Extract the data exactly, missing nothing. Format the lines as a JSON array of strings and drop empty lines.
┌────────
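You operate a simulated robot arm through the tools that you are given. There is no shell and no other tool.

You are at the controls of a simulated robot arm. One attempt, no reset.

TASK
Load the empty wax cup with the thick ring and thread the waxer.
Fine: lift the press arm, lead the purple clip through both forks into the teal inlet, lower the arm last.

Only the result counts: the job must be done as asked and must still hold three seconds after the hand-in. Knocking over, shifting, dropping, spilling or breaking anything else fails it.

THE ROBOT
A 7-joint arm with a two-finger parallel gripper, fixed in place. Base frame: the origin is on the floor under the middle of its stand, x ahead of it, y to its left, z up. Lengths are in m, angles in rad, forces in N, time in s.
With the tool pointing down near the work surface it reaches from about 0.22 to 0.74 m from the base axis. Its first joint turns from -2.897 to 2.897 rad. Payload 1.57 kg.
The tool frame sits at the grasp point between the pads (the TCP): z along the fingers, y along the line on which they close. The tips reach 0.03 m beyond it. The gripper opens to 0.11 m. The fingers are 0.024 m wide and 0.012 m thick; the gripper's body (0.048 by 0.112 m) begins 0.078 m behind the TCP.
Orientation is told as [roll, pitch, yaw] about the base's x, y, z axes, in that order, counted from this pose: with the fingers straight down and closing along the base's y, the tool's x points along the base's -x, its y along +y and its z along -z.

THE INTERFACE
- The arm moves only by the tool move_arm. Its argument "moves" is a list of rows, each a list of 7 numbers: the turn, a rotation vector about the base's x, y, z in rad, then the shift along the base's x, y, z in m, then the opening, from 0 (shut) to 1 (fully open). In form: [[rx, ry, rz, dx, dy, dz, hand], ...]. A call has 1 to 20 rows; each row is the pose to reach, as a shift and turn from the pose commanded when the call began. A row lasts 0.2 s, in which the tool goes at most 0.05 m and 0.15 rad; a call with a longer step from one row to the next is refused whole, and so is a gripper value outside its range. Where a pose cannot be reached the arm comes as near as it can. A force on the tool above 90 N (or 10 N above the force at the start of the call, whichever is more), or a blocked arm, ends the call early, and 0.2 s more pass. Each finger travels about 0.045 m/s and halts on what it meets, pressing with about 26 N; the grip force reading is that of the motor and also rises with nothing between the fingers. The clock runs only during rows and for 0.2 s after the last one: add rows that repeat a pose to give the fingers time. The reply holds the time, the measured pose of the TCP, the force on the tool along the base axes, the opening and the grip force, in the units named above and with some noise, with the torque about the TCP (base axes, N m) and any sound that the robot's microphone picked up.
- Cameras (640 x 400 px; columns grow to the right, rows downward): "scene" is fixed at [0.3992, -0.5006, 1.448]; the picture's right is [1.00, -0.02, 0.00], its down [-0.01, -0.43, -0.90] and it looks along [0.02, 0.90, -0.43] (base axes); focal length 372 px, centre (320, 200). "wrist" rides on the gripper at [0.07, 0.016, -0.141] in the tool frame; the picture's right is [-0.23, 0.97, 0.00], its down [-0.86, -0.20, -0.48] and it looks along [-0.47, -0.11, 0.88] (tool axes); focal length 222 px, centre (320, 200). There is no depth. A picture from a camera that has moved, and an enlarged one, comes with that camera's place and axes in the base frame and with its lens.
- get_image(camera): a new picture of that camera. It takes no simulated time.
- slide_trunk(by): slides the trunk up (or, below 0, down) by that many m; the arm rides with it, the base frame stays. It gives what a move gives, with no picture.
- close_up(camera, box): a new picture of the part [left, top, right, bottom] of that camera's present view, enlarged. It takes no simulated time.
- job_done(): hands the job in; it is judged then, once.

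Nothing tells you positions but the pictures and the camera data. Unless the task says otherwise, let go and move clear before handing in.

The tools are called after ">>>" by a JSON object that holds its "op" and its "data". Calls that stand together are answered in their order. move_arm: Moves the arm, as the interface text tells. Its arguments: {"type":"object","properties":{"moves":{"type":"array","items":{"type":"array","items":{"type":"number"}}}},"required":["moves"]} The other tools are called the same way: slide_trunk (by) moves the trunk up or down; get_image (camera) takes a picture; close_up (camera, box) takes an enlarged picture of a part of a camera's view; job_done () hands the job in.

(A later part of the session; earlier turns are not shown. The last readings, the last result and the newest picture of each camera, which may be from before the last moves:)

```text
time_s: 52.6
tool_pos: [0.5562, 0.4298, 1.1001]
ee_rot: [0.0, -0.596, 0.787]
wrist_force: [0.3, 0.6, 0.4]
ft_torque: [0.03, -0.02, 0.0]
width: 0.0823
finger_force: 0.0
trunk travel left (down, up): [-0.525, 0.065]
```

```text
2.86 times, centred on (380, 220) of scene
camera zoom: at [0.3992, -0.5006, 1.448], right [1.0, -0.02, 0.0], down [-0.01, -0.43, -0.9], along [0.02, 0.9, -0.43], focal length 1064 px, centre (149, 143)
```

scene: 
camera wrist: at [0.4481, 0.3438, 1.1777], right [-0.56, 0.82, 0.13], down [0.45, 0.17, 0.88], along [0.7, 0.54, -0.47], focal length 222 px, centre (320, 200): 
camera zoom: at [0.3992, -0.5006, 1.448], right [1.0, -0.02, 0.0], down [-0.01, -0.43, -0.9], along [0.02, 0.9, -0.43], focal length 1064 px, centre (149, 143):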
└────────
• _SOLUTION_
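[
  "You operate a simulated robot arm through the tools that you are given. There is no shell and no other tool.",
  "You are at the controls of a simulated robot arm. One attempt, no reset.",
  "TASK",
  "Load the empty wax cup with the thick ring and thread the waxer.",
  "Fine: lift the press arm, lead the purple clip through both forks into the teal inlet, lower the arm last.",
  "Only the result counts: the job must be done as asked and must still hold three seconds after the hand-in. Knocking over, shifting, dropping, spilling or breaking anything else fails it.",
  "THE ROBOT",
  "A 7-joint arm with a two-finger parallel gripper, fixed in place. Base frame: the origin is on the floor under the middle of its stand, x ahead of it, y to its left, z up. Lengths are in m, angles in rad, forces in N, time in s.",
  "With the tool pointing down near the work surface it reaches from about 0.22 to 0.74 m from the base axis. Its first joint turns from -2.897 to 2.897 rad. Payload 1.57 kg.",
  "The tool frame sits at the grasp point between the pads (the TCP): z along the fingers, y along the line on which they close. The tips reach 0.03 m beyond it. The gripper opens to 0.11 m. The fingers are 0.024 m wide and 0.012 m thick; the gripper's body (0.048 by 0.112 m) begins 0.078 m behind the TCP.",
  "Orientation is told as [roll, pitch, yaw] about the base's x, y, z axes, in that order, counted from this pose: with the fingers straight down and closing along the base's y, the tool's x points along the base's -x, its y along +y and its z along -z.",
  "THE INTERFACE",
  "- The arm moves only by the tool move_arm. Its argument \"moves\" is a list of rows, each a list of 7 numbers: the turn, a rotation vector about the base's x, y, z in rad, then the shift along the base's x, y, z in m, then the opening, from 0 (shut) to 1 (fully open). In form: [[rx, ry, rz, dx, dy, dz, hand], ...]. A call has 1 to 20 rows; each row is the pose to reach, as a shift and turn from the pose commanded when the call began. A row lasts 0.2 s, in which the tool goes at most 0.05 m and 0.15 rad; a call with a longer step from one row to the next is refused whole, and so is a gripper value outside its range. Where a pose cannot be reached the arm comes as near as it can. A force on the tool above 90 N (or 10 N above the force at the start of the call, whichever is more), or a blocked arm, ends the call early, and 0.2 s more pass. Each finger travels about 0.045 m/s and halts on what it meets, pressing with about 26 N; the grip force reading is that of the motor and also rises with nothing between the fingers. The clock runs only during rows and for 0.2 s after the last one: add rows that repeat a pose to give the fingers time. The reply holds the time, the measured pose of the TCP, the force on the tool along the base axes, the opening and the grip force, in the units named above and with some noise, with the torque about the TCP (base axes, N m) and any sound that the robot's microphone picked up.",
  "- Cameras (640 x 400 px; columns grow to the right, rows downward): \"scene\" is fixed at [0.3992, -0.5006, 1.448]; the picture's right is [1.00, -0.02, 0.00], its down [-0.01, -0.43, -0.90] and it looks along [0.02, 0.90, -0.43] (base axes); focal length 372 px, centre (320, 200). \"wrist\" rides on the gripper at [0.07, 0.016, -0.141] in the tool frame; the picture's right is [-0.23, 0.97, 0.00], its down [-0.86, -0.20, -0.48] and it looks along [-0.47, -0.11, 0.88] (tool axes); focal length 222 px, centre (320, 200). There is no depth. A picture from a camera that has moved, and an enlarged one, comes with that camera's place and axes in the base frame and with its lens.",
  "- get_image(camera): a new picture of that camera. It takes no simulated time.",
  "- slide_trunk(by): slides the trunk up (or, below 0, down) by that many m; the arm rides with it, the base frame stays. It gives what a move gives, with no picture.",
  "- close_up(camera, box): a new picture of the part [left, top, right, bottom] of that camera's present view, enlarged. It takes no simulated time.",
  "- job_done(): hands the job in; it is judged then, once.",
  "Nothing tells you positions but the pictures and the camera data. Unless the task says otherwise, let go and move clear before handing in.",
  "The tools are called after \">>>\" by a JSON object that holds its \"op\" and its \"data\". Calls that stand together are answered in their order. move_arm: Moves the arm, as the interface text tells. Its arguments: {\"type\":\"object\",\"properties\":{\"moves\":{\"type\":\"array\",\"items\":{\"type\":\"array\",\"items\":{\"type\":\"number\"}}}},\"required\":[\"moves\"]} The other tools are called the same way: slide_trunk (by) moves the trunk up or down; get_image (camera) takes a picture; close_up (camera, box) takes an enlarged picture of a part of a camera's view; job_done () hands the job in.",
  "(A later part of the session; earlier turns are not shown. The last readings, the last result and the newest picture of each camera, which may be from before the last moves:)",
  "```text",
  "time_s: 52.6",
  "tool_pos: [0.5562, 0.4298, 1.1001]",
  "ee_rot: [0.0, -0.596, 0.787]",
  "wrist_force: [0.3, 0.6, 0.4]",
  "ft_torque: [0.03, -0.02, 0.0]",
  "width: 0.0823",
  "finger_force: 0.0",
  "trunk travel left (down, up): [-0.525, 0.065]",
  "```",
  "```text",
  "2.86 times, centred on (380, 220) of scene",
  "camera zoom: at [0.3992, -0.5006, 1.448], right [1.0, -0.02, 0.0], down [-0.01, -0.43, -0.9], along [0.02, 0.9, -0.43], focal length 1064 px, centre (149, 143)",
  "```",
  "scene: ",
  "camera wrist: at [0.4481, 0.3438, 1.1777], right [-0.56, 0.82, 0.13], down [0.45, 0.17, 0.88], along [0.7, 0.54, -0.47], focal length 222 px, centre (320, 200): ",
  "camera zoom: at [0.3992, -0.5006, 1.448], right [1.0, -0.02, 0.0], down [-0.01, -0.43, -0.9], along [0.02, 0.9, -0.43], focal length 1064 px, centre (149, 143):"
]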